_Available data_.
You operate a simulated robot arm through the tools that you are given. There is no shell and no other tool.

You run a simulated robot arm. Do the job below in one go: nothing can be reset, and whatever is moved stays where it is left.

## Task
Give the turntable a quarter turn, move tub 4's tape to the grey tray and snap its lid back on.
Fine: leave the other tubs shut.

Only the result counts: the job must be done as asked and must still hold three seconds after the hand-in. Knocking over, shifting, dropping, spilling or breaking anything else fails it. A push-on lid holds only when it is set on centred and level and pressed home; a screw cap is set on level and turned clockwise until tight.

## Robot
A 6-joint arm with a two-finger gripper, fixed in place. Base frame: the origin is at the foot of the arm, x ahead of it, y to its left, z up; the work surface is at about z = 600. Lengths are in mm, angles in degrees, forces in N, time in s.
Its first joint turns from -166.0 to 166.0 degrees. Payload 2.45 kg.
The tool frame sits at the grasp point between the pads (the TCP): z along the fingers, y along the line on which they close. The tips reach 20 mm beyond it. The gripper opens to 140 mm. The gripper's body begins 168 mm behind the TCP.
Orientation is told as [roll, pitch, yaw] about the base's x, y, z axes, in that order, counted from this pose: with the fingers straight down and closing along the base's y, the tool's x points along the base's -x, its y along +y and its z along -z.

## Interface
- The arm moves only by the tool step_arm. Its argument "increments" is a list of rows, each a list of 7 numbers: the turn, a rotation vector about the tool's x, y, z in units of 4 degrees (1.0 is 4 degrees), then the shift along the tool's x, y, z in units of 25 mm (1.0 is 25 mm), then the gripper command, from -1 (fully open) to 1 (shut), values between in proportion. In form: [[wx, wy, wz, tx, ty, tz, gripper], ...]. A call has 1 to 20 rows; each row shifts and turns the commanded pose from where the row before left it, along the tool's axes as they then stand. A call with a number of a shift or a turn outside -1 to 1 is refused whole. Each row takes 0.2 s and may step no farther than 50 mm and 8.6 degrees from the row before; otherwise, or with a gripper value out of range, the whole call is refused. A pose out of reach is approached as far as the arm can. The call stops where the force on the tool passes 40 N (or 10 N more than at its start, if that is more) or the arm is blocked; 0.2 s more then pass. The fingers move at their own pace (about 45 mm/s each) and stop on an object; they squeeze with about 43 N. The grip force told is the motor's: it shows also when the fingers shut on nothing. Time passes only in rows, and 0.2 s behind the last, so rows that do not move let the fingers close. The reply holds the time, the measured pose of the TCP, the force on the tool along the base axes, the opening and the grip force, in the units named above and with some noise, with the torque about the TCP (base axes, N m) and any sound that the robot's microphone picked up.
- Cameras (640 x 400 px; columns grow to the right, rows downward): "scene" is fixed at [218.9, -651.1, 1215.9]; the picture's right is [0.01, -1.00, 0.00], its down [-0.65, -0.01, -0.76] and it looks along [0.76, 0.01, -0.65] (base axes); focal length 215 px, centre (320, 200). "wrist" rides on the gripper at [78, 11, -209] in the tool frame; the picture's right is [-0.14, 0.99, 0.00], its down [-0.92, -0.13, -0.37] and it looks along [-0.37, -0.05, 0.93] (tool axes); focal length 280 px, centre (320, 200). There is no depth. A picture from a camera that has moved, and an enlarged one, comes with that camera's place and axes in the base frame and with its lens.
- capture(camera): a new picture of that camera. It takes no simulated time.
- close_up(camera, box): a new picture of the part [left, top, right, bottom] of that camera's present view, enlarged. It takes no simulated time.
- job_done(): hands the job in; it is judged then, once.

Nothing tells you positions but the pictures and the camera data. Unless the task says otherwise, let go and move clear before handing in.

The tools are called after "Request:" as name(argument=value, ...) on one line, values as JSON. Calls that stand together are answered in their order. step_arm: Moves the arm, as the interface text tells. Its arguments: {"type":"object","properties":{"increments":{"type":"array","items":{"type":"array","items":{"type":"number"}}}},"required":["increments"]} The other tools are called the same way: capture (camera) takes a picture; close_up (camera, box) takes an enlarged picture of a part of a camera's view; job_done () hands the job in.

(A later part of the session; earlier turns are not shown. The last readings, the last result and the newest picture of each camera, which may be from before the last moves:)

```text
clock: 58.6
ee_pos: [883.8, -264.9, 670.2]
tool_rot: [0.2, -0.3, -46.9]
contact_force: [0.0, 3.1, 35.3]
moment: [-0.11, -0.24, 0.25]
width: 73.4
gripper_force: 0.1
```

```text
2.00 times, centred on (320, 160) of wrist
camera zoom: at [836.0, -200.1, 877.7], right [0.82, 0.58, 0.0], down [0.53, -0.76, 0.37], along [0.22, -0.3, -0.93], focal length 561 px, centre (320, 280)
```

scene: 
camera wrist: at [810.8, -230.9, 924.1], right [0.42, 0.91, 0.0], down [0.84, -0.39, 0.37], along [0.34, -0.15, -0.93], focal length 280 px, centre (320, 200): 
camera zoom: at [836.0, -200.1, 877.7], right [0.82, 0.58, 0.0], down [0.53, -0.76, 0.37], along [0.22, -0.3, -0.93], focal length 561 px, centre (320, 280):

_Text_.
SOBREVIVENTES



O sobrevivente é um dos poemas do livro de estreia de Carlos Drummond de Andrade, intitulado Alguma poesia, publicado em 1930.  No seu primeiro verso, o poeta diz que é impossível escrever uma linha sequer de verdadeira poesia àquela altura da evolução da humanidade, pois o último trovador morrera em 1914.
Ao comentar o poema, José Miguel Wisnik lembra que Walter Benjamin, no ensaio sobre “o narrador”, afirma que, em outros tempos, os guerreiros retornavam das batalhas convertidos em narradores grandiloquentes de seus feitos. Já os soldados da primeira guerra mundial retornaram emudecidos para estranheza de seus lares. Para Benjamin, com aquela guerra, evidenciou-se um processo devastador que não podemos mais conter. Aqueles homens não tinham a autêntica capacidade de narrar, pois o que viveram não os tornou mais ricos em conhecimento e sabedoria. Ao contrário, estavam muito mais pobres em experiências de vida que pudessem comunicar. Nos campos de batalha, depararam-se com um cenário em que as máquinas de guerra sobrepujavam qualquer escala humana: “uma geração que ainda usara o bonde puxado por cavalos para ir à escola, encontrou-se sob o céu aberto em uma paisagem em que nada continuava como fora antes, além das nuvens’ e, debaixo delas, ‘num campo magnético de correntes devastadoras e explosões, o pequenino e quebradiço corpo humano.”

_Your goal_. Retype the text from its first word to its last.

_In response_.
SOBREVIVENTES



O sobrevivente é um dos poemas do livro de estreia de Carlos Drummond de Andrade, intitulado Alguma poesia, publicado em 1930.  No seu primeiro verso, o poeta diz que é impossível escrever uma linha sequer de verdadeira poesia àquela altura da evolução da humanidade, pois o último trovador morrera em 1914.
Ao comentar o poema, José Miguel Wisnik lembra que Walter Benjamin, no ensaio sobre “o narrador”, afirma que, em outros tempos, os guerreiros retornavam das batalhas convertidos em narradores grandiloquentes de seus feitos. Já os soldados da primeira guerra mundial retornaram emudecidos para estranheza de seus lares. Para Benjamin, com aquela guerra, evidenciou-se um processo devastador que não podemos mais conter. Aqueles homens não tinham a autêntica capacidade de narrar, pois o que viveram não os tornou mais ricos em conhecimento e sabedoria. Ao contrário, estavam muito mais pobres em experiências de vida que pudessem comunicar. Nos campos de batalha, depararam-se com um cenário em que as máquinas de guerra sobrepujavam qualquer escala humana: “uma geração que ainda usara o bonde puxado por cavalos para ir à escola, encontrou-se sob o céu aberto em uma paisagem em que nada continuava como fora antes, além das nuvens’ e, debaixo delas, ‘num campo magnético de correntes devastadoras e explosões, o pequenino e quebradiço corpo humano.”